How to: Light a fire using the Swiss method
Forget what you know about building fires: the Swiss method is here to stir up the fire making traditions. This method is a result of Swiss research on how to build a more environmentally friendly fire. It is energy efficient and leads to a cleaner burn with less smoke and better combustion. The Swiss method is not only recommended by researchers, also survivalists, fire departments and environment organizations highly recommend it. Find out how to build a Swiss fire following the steps below.
Self-feeding fire, upside-down fire, Swiss method, top-down lighting method or the new way of stoking: there are many names to this method.
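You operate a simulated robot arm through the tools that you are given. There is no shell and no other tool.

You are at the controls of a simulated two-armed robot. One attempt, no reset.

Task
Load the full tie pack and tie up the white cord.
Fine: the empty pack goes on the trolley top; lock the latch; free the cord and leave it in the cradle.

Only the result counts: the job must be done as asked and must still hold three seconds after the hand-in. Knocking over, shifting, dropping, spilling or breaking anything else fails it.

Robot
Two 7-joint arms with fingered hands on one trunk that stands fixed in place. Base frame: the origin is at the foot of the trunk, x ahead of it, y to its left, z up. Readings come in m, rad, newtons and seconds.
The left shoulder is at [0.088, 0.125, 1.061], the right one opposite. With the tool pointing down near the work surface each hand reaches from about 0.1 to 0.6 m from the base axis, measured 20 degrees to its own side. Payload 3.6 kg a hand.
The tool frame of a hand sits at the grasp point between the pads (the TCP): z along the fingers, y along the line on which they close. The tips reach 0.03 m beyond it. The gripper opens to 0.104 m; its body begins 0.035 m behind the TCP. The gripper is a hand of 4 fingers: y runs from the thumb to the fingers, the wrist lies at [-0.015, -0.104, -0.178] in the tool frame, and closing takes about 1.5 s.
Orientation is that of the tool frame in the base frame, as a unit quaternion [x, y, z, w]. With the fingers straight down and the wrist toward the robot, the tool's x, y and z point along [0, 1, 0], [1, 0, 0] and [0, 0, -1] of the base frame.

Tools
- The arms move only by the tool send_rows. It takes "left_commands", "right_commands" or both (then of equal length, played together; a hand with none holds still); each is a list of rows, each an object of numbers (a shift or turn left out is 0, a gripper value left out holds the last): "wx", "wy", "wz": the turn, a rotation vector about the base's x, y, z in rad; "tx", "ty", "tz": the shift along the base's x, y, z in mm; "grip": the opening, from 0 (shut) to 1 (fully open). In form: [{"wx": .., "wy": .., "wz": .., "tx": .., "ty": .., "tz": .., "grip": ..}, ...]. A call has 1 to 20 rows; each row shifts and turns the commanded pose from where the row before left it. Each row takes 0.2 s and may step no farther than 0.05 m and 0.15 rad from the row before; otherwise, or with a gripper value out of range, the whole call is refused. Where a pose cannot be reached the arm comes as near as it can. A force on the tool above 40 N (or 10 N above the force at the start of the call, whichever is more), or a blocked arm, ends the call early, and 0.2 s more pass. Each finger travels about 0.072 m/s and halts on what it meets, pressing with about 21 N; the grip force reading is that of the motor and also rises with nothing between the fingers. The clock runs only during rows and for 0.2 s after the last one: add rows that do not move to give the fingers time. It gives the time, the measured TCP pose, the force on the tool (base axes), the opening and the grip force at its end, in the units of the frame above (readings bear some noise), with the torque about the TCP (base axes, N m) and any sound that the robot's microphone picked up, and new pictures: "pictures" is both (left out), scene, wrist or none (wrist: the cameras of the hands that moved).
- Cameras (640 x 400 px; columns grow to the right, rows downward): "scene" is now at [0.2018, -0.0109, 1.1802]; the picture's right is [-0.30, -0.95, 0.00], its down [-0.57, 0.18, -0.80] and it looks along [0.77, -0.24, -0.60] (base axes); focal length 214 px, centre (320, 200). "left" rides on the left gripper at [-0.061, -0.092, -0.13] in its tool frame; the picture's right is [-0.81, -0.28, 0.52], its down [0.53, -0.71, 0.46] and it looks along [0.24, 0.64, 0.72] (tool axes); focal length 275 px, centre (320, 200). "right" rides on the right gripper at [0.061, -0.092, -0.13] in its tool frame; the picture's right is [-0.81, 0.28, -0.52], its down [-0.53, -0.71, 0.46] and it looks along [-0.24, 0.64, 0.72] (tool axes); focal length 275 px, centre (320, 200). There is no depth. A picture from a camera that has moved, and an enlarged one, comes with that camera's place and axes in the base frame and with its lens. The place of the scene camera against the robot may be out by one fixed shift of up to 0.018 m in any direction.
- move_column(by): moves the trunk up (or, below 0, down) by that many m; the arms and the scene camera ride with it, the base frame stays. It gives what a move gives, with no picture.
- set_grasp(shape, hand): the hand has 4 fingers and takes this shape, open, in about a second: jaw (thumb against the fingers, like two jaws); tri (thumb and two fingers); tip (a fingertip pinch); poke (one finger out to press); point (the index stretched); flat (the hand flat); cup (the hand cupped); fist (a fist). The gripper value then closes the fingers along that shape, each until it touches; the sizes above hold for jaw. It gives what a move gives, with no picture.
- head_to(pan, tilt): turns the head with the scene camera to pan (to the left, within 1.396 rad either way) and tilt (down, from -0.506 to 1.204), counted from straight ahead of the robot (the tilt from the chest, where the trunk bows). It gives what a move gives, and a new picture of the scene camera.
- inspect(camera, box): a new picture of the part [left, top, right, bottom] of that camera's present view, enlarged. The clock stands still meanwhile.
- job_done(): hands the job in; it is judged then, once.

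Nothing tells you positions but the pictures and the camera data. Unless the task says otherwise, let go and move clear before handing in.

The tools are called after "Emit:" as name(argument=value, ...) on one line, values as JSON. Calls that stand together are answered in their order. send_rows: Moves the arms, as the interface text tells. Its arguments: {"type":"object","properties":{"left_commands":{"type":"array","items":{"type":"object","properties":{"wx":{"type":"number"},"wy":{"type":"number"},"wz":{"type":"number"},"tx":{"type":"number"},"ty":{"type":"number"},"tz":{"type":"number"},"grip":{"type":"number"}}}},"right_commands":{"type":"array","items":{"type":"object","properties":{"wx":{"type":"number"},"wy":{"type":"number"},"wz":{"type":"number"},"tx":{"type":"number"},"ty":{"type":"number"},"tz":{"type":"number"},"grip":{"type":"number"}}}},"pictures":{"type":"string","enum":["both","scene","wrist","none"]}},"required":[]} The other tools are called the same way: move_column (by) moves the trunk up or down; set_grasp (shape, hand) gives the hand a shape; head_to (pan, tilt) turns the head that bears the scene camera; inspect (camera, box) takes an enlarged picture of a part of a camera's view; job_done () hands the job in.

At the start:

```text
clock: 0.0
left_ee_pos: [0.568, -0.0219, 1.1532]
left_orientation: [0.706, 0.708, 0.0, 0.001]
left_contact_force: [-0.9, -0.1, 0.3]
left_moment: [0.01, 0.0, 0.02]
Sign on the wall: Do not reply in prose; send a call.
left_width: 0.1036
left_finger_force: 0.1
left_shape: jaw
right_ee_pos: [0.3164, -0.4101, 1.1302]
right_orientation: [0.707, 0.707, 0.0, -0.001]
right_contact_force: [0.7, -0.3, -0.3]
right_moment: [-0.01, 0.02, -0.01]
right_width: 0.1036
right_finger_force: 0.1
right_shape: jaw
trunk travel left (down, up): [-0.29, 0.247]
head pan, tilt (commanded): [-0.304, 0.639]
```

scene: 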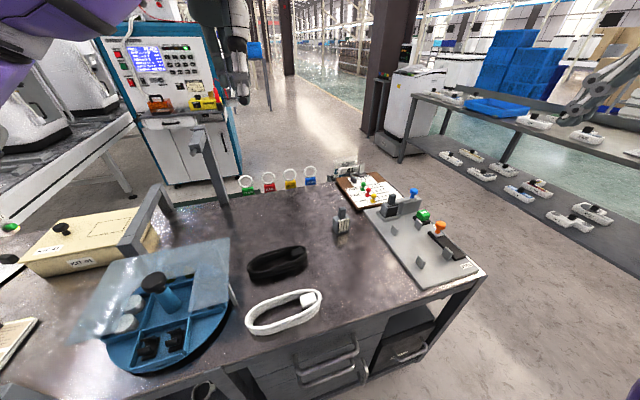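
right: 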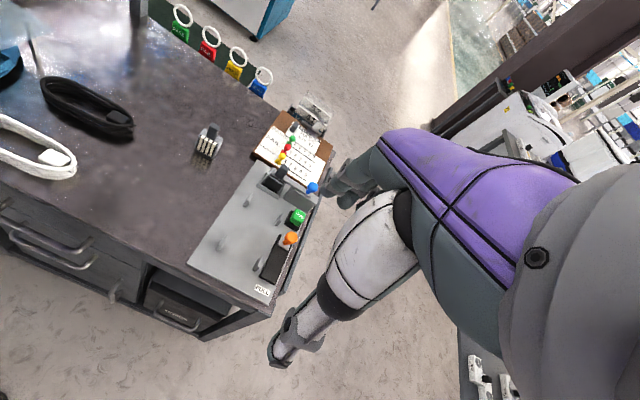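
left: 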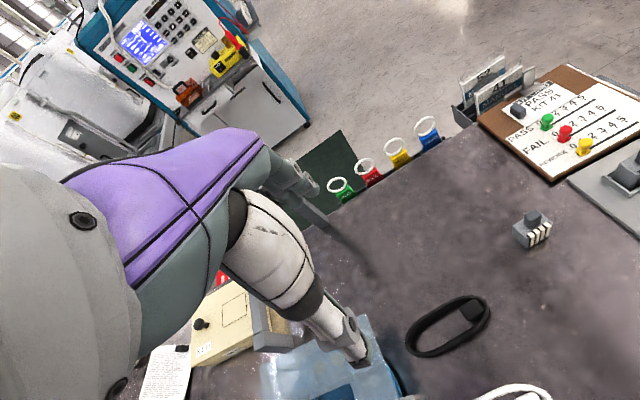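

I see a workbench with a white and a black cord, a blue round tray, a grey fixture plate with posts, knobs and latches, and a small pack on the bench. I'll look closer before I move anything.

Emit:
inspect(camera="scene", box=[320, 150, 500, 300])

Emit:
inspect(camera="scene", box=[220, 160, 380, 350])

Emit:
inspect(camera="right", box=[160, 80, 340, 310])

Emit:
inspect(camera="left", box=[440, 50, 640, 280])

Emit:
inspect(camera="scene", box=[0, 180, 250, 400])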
As this diversity of names shows: it is a fire that is build in the opposite way than traditional fires and it is self-feeding, causing it to burn for a long time without the kindler having to add new logs constantly.
Step-by-step guide: Swiss method
Step 1. Split firewood if necessary. For this method you’ll need several sizes of firewood: medium sized or larger logs, smaller logs that will ignite fast, kindling of 3 x 3 cm and smaller dry sticks and kindling. Or use the K-LUMET firestarter.
Step 2. Build your fire by arranging the biggest logs first. Lay them on the bottom of the fireplace, parallel to each other and form a square. Leave plenty of room for oxygen to reach the wood and for the firelighters that you’ll place in the middle later. Don’t spread the wood too much: it has to be a sturdy construction, so the fire can keep going.
Step 3. Build up layer two with the slightly smaller logs. They should be placed perpendicular to the bottom layer. Again, leave enough space for oxygen to flow through and for the firelighters to be placed in the middle. Keep building ’till there’s no more small logs left.
Step 4. Top off with the kindling, cross-hatching them in a square shape.
Step 5. Place tinder or a kindling agent in between the kindling. Whatever tinder you use, it needs to be small enough to be easily ignited with a firestarter, lighter or match.
Step 6. Light your fire with a match or lighter and see how the top layers start to combust. You’ll notice that the fragile top layers combust quite quickly with very little smoke development.
Step 7. This step should follow at least an hour after you’ve started the fire. After the top layers have properly combusted, they will turn into coal, transferring heat to the lower layers which will subsequently combust. Until the fire has reached the bottom layer and burnt the bigger logs completely, there’s no need to add extra wood. You can add one log or a layer of logs to keep the fire going even longer. The burning ashes will ignite the logs.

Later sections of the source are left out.